### WORK INSTRUCTIONS
Give the stretch of the text passage that starts with "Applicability" and ends with "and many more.", unchanged.

### TEXT PASSAGE

·····

Context
As Microservices architecture isolates system functionalities into multiple independent services, the communication mechanism between these services plays a key role for a scalable, available, and high-performance architecture.
A service mesh is an infrastructure layer that manages service communication in a transparent and language-independent way. It helps to configure how service instances perform critical actions such as service discovery, load balancing, data encryption, and authentication and authorization.
Applicability
Service Mesh pattern is more applicable when you have:
- Services in multiple programming languages requiring a common architectural pattern for communication.
- Offloading responsibilities such as security, service discovery, load balancing, authentication, monitoring, etc.
- Particularly useful in synchronous communication (REST, gRPC, WebSocket). For asynchronous or event-driven, it can co-exist along with event-mesh or messaging architecture.
Istio
Istio is the most popular open-source service mesh created by Google, IBM, and Lyft with native integration to Kubernetes, and Envoy as Service Proxy. Istio Control plane handles automatic load balancing, routing, policy management, observability (metrics, logs & traces), authentication and communication, and many more.

Istio as Managed Service is available with:
AWS App Mesh
AWS App Mesh is a managed service providing application-level networking and service communication support for Microservices architecture. It also uses Envoy proxy making it compatible with multiple solution approaches. It supports h AWS Fargate, Amazon EC2, Amazon ECS, Amazon EKS, and Kubernetes running on AWS.

·····

### COLLECTED MATERIAL
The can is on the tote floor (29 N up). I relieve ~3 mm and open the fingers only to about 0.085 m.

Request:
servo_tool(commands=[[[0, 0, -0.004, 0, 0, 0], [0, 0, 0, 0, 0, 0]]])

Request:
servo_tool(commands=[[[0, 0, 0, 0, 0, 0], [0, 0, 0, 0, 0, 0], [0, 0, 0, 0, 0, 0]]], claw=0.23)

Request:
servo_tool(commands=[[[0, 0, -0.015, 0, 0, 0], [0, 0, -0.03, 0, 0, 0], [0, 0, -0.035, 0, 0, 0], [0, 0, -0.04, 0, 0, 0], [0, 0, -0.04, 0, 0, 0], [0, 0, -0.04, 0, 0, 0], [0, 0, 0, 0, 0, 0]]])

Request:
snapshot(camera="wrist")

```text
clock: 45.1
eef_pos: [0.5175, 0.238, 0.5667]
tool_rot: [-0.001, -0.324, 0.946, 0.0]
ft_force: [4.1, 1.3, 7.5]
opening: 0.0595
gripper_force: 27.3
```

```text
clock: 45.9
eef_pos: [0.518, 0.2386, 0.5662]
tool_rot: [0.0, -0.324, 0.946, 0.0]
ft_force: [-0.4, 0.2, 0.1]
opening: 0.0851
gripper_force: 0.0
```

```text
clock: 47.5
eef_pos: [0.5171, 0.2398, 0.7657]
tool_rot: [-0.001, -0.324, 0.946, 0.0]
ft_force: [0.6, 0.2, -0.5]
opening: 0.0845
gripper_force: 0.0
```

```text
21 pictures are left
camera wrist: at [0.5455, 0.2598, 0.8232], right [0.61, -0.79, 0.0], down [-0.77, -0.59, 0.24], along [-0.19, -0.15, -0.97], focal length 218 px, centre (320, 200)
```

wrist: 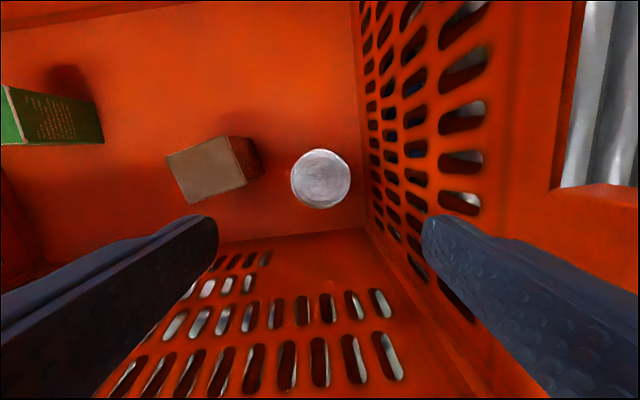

·····

### RESULT OF THIS EXERCISE
Applicability
Service Mesh pattern is more applicable when you have:
- Services in multiple programming languages requiring a common architectural pattern for communication.
- Offloading responsibilities such as security, service discovery, load balancing, authentication, monitoring, etc.
- Particularly useful in synchronous communication (REST, gRPC, WebSocket). For asynchronous or event-driven, it can co-exist along with event-mesh or messaging architecture.
Istio
Istio is the most popular open-source service mesh created by Google, IBM, and Lyft with native integration to Kubernetes, and Envoy as Service Proxy. Istio Control plane handles automatic load balancing, routing, policy management, observability (metrics, logs & traces), authentication and communication, and many more.